This morning's venture capital deal flow sent one of the clearest signals of the year.
Capital did not fan out evenly today. It clustered around three specific ideas: AI systems that can be trusted in production, infrastructure that makes AI cheaper or more scalable, and software that can turn painfully manual enterprise workflows into something machine-operable. Investors are still writing checks for application-layer AI, but the strongest conviction is showing up where software meets hard operational bottlenecks: cyber defense, payments plumbing, portfolio data, and industrial execution.
A cybersecurity startup called Ent raised $100 million in seed funding from Sequoia, Decibel Venture Capital, Crosspoint Capital, Craft Ventures, Shield Capital, Felicis, and In-Q-Tel. Chronograph, a company monitoring more than $5.9 trillion in client-invested capital across 15,000 funds and 258,000 private companies, brought in a Sixth Street Growth-led round exceeding $140 million. The quality of backers mattered more than the number of announcements, with Andreessen Horowitz, Dawn Capital, Dell Technologies Capital, Ripple, and Camber Partners all showing up in different parts of the stack.
This is not a story about AI hype. It is a story about AI maturity. And it has direct implications for how every early-stage investor should be thinking about the rest of 2026.
The Shift From "Does It Work" to "Can I Trust It in Production"
For the past three years, the dominant AI investment question has been capability. Can the model do the thing? Can the agent complete the task? Can the system generate the output? That question has largely been answered. Foundation models are good enough for an enormous range of applications.
The question that is now driving the largest checks is different: can this system be trusted to run in a regulated, high-stakes, or financially significant production environment without supervision failing catastrophically?
This distinction explains why today's largest rounds went into categories that sound less exciting than generative AI demos but matter enormously more to enterprise buyers.
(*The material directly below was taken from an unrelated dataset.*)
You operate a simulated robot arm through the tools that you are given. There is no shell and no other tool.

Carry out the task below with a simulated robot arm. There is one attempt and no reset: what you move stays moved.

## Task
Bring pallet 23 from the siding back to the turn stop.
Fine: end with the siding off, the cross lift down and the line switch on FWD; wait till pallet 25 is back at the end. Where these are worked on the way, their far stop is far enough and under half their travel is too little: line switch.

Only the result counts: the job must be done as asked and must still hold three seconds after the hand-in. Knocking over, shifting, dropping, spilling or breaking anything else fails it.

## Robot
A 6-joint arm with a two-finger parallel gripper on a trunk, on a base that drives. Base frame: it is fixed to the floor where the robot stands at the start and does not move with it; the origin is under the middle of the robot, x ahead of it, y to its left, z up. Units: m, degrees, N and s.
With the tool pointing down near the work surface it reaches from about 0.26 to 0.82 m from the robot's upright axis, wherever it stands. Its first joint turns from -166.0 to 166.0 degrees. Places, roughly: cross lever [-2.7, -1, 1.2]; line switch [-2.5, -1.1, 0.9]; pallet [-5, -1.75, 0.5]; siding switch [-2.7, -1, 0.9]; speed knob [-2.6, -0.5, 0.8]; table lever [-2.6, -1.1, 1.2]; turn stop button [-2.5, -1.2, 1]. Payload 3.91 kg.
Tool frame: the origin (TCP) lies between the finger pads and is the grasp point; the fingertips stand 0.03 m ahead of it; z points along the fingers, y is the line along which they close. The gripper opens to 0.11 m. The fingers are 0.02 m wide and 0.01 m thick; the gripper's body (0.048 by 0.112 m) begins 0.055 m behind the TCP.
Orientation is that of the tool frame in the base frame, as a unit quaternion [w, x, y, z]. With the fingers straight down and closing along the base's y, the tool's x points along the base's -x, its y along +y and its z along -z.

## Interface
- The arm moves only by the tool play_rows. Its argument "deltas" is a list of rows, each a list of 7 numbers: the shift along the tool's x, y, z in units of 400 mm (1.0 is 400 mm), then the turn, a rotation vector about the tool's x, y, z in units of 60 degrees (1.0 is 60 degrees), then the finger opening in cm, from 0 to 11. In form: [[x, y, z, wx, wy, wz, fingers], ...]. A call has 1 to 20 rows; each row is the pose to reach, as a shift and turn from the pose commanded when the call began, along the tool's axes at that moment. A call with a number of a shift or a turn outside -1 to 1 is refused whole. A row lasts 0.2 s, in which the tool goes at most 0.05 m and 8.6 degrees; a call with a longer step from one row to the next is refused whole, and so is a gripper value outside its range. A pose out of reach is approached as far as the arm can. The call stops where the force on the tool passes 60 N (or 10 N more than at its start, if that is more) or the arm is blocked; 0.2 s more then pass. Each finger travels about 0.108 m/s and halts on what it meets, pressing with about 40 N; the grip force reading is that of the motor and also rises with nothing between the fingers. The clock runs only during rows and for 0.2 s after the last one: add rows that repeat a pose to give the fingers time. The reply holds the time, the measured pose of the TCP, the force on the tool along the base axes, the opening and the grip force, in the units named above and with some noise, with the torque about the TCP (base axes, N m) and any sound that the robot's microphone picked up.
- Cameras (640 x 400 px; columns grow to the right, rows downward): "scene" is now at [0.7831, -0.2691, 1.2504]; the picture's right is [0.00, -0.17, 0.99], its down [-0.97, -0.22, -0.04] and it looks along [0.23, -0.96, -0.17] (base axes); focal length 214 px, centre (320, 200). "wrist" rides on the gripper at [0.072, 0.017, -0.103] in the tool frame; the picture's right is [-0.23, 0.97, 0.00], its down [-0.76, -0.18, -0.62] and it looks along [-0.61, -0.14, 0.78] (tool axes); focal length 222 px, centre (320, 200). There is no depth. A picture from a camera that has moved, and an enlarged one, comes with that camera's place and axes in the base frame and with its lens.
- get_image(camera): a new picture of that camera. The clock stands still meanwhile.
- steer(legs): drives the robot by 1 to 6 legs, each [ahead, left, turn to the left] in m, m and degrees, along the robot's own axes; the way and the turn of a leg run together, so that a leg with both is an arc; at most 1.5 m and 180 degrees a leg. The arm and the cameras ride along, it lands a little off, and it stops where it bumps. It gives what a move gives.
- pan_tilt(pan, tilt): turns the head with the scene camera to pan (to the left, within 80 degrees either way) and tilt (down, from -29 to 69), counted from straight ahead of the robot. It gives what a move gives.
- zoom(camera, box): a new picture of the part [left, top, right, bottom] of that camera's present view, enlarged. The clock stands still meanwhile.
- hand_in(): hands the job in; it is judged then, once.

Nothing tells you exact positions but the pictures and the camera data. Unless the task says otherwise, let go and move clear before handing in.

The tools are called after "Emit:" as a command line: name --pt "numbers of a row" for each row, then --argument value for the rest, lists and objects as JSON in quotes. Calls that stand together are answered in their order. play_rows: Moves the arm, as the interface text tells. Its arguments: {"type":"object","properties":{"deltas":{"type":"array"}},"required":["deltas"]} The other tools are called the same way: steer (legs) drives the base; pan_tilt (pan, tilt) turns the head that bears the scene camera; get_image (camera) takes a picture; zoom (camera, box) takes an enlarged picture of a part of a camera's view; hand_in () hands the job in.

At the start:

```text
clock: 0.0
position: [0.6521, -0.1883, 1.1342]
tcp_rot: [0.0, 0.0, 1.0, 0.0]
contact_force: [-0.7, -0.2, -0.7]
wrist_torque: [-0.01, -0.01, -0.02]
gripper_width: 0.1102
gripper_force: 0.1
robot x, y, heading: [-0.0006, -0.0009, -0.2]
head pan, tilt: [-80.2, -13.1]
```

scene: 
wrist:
Cybersecurity, financial data infrastructure, payments plumbing, and industrial execution are all categories where the cost of an AI system failing is not embarrassment. It is regulatory exposure, financial loss, or operational shutdown.
Ent's $100 million seed round, with participation from In-Q-Tel, a venture arm that invests specifically in technology relevant to US intelligence and national security needs, signals something specific about where institutional conviction is concentrating: AI-native security infrastructure that can be trusted by the most risk-averse buyers in the world. When that category of investor writes a seed-stage check at this size, it is a strong signal that the trust threshold for AI security tooling has been crossed in a way that matters.
Why "Trust" Has Become the Defining Investment Criterion
Trust, in this context, is not an abstract or marketing term. It is a specific set of measurable properties that separate AI systems that survive production deployment from those that get pulled after a pilot.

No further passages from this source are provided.